::: READING TEXT :::

説明

光ピックアップの光検出装置

【課題】複数の分割受光器の受光部間の接続を自由に切り換え、所望の組合せの受光信号を得ることが可能で、簡便で低消費電力の光検出装置(OEIC)を提供する。
【解決手段】主受光器20及び第1、第2の副受光器21,22の複数の受光部の出力信号線間の電気的接続状態を指定する接続指定信号を受信する受信部と、上記接続指定信号に基づいて、所定の加算信号を得るように出力信号線間の接続切替えをなすスイッチング回路25と、を有する。

【発明の詳細な説明】
【技術分野】
【0001】
本発明は、光ピックアップ装置に用いられる光検出装置、特に受光器(光電素子)及び当該受光信号に関連する電子回路を有する光検出装置(OEIC)に関する。
【背景技術】
【0002】
光学式記録媒体として、例えばDVD(Digital Versatile Disc)等の光ディスクが実用化されている。近年のデジタル映像技術や情報通信技術の進展に伴い、更なる高密度・大容量の情報記録媒体及びその記録再生装置の研究開発が精力的に進められている。このような大容量の次世代光ディスクとして、青紫色レーザを光源に用いたBlu−rayディスクやHD−DVDと称される光ディスクがある。
【0003】
かかる次世代光ディスクにおいては、従来の光ディスク(DVD等)に比べ、記録ピットが小さく、トラック幅やトラックピッチがより狭くなるため、高精度なビーム調整が要求される。
【0004】
従来、光ディスクへの照射ビームを制御するためのサーボ信号を検出する方式として、例えば、差動非点収差法が用いられている(例えば、特許文献1参照)。かかる従来の3ビーム方式を用いた従来の光検出装置においては、主ビーム及び2つの副ビームを用いてトラッキングエラー信号、及びフォーカスエラー信号等のサーボ信号が生成される。

::: RECORDS FOR THIS EXERCISE :::

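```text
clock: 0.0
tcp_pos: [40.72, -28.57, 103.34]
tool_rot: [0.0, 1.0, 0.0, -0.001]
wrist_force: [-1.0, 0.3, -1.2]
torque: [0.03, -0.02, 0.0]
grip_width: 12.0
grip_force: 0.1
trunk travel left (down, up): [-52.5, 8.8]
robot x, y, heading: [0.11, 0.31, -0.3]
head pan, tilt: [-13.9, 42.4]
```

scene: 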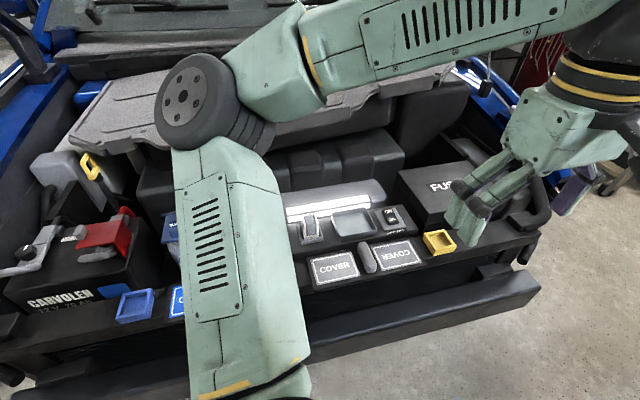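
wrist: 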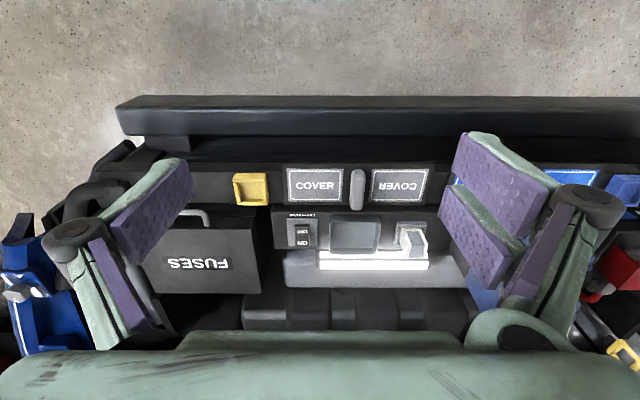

:::
::: RECORDS FOR THIS EXERCISE :::

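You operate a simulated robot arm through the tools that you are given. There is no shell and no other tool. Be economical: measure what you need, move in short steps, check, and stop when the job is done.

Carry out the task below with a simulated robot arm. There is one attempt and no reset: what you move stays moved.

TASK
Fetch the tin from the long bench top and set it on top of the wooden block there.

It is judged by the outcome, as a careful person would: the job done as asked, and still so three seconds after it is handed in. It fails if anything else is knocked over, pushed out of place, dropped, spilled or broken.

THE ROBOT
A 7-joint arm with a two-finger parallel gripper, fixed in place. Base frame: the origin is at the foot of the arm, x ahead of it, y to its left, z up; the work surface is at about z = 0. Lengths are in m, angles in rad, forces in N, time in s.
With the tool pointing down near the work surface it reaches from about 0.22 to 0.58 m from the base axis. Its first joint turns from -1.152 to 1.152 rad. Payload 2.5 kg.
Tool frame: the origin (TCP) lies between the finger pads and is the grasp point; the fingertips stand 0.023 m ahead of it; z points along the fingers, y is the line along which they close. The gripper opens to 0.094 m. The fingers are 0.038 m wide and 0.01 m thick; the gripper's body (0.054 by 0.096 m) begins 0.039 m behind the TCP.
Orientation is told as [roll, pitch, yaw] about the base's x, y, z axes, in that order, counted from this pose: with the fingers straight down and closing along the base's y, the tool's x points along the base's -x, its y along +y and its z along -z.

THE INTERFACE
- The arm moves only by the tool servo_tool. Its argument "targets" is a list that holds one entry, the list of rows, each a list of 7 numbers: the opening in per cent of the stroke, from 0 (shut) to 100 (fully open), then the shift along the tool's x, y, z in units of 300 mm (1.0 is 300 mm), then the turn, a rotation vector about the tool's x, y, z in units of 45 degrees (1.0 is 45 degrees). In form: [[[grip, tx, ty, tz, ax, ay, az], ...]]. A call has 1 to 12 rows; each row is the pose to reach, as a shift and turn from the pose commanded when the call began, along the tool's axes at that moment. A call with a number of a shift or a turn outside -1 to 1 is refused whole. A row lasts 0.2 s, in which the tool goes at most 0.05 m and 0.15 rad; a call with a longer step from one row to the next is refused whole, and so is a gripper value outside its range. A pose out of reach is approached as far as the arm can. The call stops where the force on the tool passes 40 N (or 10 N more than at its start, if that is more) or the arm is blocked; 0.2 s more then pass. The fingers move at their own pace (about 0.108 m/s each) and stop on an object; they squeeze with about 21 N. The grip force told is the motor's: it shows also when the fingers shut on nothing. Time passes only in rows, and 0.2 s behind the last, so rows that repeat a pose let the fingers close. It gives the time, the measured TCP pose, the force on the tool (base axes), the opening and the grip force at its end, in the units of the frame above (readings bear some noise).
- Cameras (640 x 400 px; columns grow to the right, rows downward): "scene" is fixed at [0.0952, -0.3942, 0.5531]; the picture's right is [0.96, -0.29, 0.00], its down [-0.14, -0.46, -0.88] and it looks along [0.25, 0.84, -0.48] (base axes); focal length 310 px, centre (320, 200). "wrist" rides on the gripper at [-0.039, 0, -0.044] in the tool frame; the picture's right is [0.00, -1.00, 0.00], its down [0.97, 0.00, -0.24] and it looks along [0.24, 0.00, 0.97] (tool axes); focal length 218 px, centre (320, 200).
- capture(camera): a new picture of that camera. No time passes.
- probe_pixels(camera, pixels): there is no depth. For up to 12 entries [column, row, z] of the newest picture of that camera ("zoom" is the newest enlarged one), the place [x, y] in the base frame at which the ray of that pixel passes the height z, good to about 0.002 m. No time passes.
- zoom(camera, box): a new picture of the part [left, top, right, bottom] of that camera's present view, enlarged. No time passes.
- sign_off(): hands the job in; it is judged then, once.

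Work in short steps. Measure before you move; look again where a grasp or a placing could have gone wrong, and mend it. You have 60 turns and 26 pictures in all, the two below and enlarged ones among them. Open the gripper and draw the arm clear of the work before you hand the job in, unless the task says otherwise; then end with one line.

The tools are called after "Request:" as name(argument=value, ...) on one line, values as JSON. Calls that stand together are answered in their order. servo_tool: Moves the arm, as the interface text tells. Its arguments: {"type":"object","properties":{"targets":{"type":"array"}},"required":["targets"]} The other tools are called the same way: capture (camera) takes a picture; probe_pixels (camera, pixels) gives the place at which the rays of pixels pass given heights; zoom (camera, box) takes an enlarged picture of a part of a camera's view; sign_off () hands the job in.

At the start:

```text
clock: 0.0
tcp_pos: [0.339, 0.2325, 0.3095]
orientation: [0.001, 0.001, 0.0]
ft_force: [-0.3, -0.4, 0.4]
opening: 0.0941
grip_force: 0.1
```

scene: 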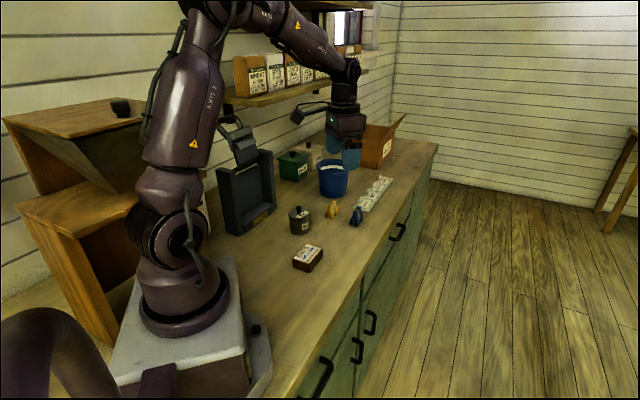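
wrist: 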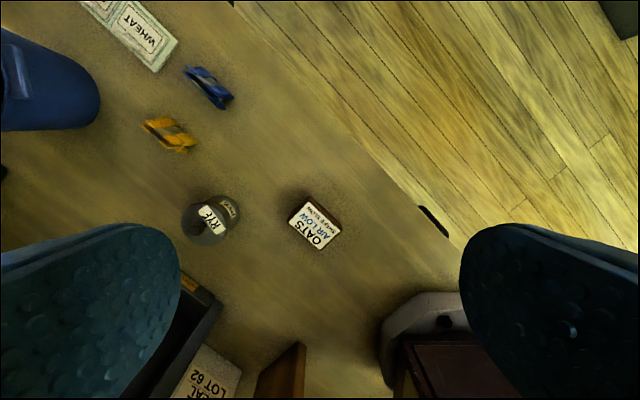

:::

__PROBLEMS__.
a – Copy the part of the reading text from the words "光ピックアップの光検出装置" through the words "出装置(OEIC)に関する。".
b – Extract, word for word, every line beginning with the one that holds "A 7-joint arm" and concluding with the one that holds "With the tool". Include both of those lines.

__EXERCISE RESULTS__.
a –
光ピックアップの光検出装置

【課題】複数の分割受光器の受光部間の接続を自由に切り換え、所望の組合せの受光信号を得ることが可能で、簡便で低消費電力の光検出装置(OEIC)を提供する。
【解決手段】主受光器20及び第1、第2の副受光器21,22の複数の受光部の出力信号線間の電気的接続状態を指定する接続指定信号を受信する受信部と、上記接続指定信号に基づいて、所定の加算信号を得るように出力信号線間の接続切替えをなすスイッチング回路25と、を有する。

【発明の詳細な説明】
【技術分野】
【0001】
本発明は、光ピックアップ装置に用いられる光検出装置、特に受光器(光電素子)及び当該受光信号に関連する電子回路を有する光検出装置(OEIC)に関する。

b –
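A 7-joint arm with a two-finger parallel gripper, fixed in place. Base frame: the origin is at the foot of the arm, x ahead of it, y to its left, z up; the work surface is at about z = 0. Lengths are in m, angles in rad, forces in N, time in s.
With the tool pointing down near the work surface it reaches from about 0.22 to 0.58 m from the base axis. Its first joint turns from -1.152 to 1.152 rad. Payload 2.5 kg.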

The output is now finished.